Material –
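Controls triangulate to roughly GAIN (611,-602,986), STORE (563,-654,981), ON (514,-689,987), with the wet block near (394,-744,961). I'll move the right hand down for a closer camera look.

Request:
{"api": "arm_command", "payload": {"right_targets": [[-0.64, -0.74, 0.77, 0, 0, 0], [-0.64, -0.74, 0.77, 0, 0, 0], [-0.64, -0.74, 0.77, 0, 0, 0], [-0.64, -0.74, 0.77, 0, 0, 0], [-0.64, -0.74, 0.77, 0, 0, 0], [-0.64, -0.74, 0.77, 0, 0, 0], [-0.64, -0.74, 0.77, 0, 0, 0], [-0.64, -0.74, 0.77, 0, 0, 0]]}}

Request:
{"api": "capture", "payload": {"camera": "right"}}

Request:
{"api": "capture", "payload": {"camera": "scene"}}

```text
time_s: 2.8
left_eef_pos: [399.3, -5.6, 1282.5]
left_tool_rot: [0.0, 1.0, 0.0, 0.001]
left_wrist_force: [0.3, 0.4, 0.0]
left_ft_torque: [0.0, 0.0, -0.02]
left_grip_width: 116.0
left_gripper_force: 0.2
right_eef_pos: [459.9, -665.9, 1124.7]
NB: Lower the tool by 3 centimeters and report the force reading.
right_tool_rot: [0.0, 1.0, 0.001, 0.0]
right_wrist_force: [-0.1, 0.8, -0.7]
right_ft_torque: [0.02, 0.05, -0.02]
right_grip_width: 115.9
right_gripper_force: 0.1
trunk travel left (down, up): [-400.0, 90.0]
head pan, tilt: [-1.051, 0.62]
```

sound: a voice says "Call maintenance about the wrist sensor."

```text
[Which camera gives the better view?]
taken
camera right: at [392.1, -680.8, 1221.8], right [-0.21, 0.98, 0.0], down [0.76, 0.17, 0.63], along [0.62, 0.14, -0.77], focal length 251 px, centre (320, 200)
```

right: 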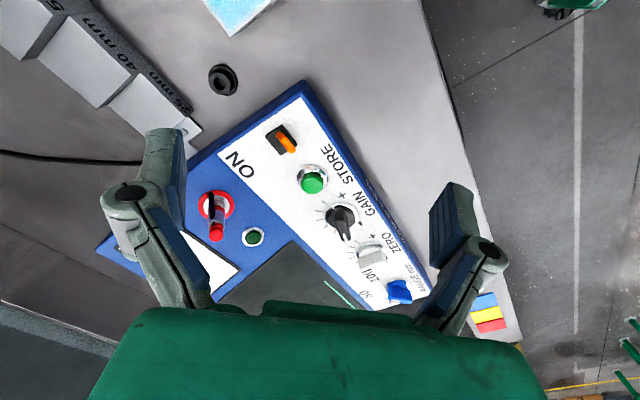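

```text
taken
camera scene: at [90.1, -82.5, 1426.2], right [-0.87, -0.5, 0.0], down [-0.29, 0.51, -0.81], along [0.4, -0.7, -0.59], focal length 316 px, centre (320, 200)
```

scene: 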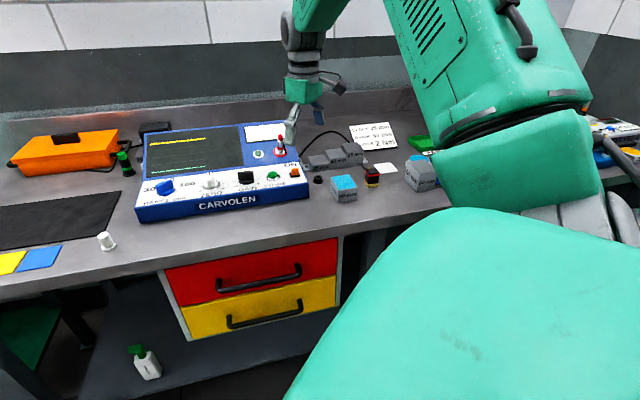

Exercise instructions – Quote precisely the lines of the data from the line containing "sound: a voice" through its final line, both included, excluding pictures.

Solution to this problem –
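sound: a voice says "Call maintenance about the wrist sensor."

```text
[Which camera gives the better view?]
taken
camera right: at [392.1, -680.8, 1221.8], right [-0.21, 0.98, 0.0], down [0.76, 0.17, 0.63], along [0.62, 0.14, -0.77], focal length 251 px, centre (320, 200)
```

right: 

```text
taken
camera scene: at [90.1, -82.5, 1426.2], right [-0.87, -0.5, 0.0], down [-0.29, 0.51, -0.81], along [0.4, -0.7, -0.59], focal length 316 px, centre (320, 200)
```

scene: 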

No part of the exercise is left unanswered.